Wondering whether to keep throwing money into the black hole formerly known as your 401(k) account next year? Your employer might just make the decision easier by cutting back on matching contributions.
A survey by benefits consultant Watson Wyatt finds that five percent of companies already have reduced their contributions this year, and another seven percent expect to make cuts in 2009.
The cuts in 401(k) contributions are coming from cash-strapped companies facing sharp downturns in revenue as the recession deepens. The timing couldn't be worse, with retirement savers already facing decimated account balances from this year's stock market collapse.
The Watson Wyatt survey shows two other trends that are very negative for long-term retirement security:
-- Almost 60 percent of employees have moved their 401(k) or 403(b) investment mix out of equities, compared with 53 percent in October. That's almost always a bad move, since it constitutes selling at the low end of the market and reduces the opportunity to benefit when the market recovers.
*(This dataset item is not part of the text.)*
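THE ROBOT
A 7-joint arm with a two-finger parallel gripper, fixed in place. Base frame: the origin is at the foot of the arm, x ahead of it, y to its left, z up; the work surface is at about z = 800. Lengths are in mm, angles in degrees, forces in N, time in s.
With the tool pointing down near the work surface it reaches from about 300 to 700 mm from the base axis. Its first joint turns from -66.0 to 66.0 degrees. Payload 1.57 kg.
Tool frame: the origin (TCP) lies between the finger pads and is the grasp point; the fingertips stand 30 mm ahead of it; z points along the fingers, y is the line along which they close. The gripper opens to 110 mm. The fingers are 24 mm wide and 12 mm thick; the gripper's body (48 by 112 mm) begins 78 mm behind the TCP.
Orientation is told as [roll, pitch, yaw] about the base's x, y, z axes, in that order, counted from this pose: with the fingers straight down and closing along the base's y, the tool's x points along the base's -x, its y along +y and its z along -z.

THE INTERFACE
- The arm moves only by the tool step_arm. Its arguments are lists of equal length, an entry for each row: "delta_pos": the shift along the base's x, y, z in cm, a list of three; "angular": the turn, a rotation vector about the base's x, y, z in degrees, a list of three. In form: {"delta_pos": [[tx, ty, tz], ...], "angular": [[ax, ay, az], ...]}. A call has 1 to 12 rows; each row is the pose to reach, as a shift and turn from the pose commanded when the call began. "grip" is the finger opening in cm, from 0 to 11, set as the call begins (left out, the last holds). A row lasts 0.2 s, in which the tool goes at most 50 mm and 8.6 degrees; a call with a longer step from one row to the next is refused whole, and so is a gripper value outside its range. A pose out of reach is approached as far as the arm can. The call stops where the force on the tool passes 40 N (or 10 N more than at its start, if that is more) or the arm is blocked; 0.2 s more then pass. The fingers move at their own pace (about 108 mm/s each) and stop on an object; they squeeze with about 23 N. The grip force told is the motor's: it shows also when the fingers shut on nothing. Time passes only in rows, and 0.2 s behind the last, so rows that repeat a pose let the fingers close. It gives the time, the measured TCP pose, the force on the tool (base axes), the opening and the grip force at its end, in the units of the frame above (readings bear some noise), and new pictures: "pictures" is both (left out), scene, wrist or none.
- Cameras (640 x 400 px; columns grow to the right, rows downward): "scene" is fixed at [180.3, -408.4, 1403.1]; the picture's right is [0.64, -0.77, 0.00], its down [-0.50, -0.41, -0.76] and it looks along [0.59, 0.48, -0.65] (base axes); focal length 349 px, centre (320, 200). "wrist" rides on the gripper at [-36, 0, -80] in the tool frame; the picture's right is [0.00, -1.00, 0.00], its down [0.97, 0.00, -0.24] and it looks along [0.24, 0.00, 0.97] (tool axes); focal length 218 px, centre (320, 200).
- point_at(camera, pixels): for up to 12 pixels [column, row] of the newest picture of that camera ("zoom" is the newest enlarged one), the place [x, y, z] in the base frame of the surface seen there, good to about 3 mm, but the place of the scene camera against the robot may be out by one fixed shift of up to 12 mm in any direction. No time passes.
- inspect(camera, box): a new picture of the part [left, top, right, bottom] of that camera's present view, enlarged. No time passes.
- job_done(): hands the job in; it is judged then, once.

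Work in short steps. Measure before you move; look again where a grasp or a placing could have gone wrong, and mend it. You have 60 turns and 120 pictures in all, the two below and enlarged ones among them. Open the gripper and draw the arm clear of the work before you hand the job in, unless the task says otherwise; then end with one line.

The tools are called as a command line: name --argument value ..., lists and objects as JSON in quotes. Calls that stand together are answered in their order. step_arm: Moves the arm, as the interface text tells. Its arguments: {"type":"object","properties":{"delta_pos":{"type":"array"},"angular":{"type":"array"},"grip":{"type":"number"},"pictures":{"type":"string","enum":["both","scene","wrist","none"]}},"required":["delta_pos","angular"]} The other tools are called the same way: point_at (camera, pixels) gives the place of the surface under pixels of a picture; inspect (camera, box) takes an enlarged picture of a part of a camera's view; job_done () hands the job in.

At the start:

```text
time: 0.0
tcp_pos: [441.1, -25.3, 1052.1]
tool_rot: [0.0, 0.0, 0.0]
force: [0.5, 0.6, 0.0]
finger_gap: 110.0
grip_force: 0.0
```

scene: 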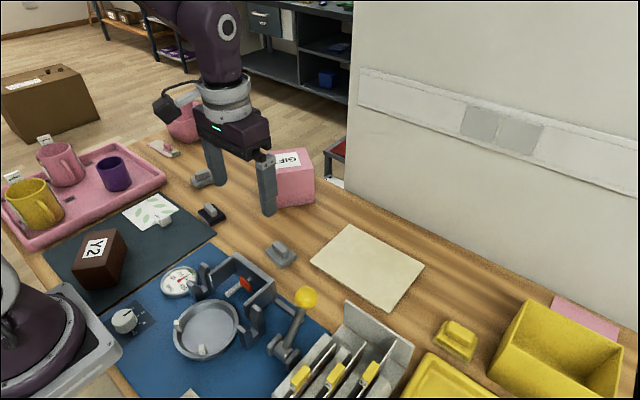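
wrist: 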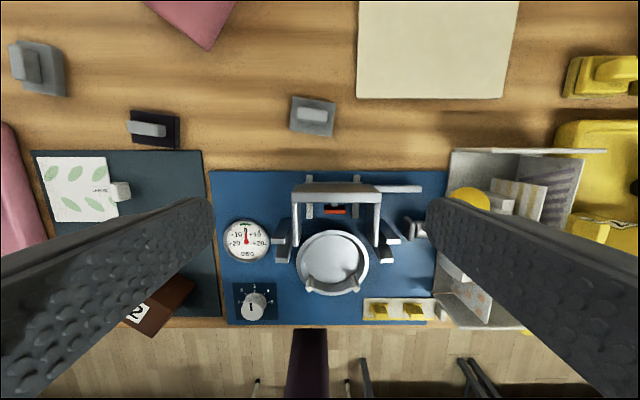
-- The number of employees taking loans from 401(k) accounts jumped from 19 percent to 27 percent in the same period. No doubt, the trend reflects the growing stress on household finances, but 401(k) borrowing can have devastating impact on long-term retirement account growth.
Unlike traditional pensions, employers have the flexibility to stop or start matching 401(k) contributions as they like. It's a relatively obvious target for cuts in a severe economic crisis, when cash gets tight. Today, only one-third of all U.S. employers still offer traditional defined benefit (DB) retirement plans-that is, plans with specific cash payouts that are promised to employees at retirement.
The pain associated with steep portfolio declines has some retirement experts calling for a return to traditional guaranteed retirement benefits. The looming cutbacks in employer matches likely will turn up the volume on this debate.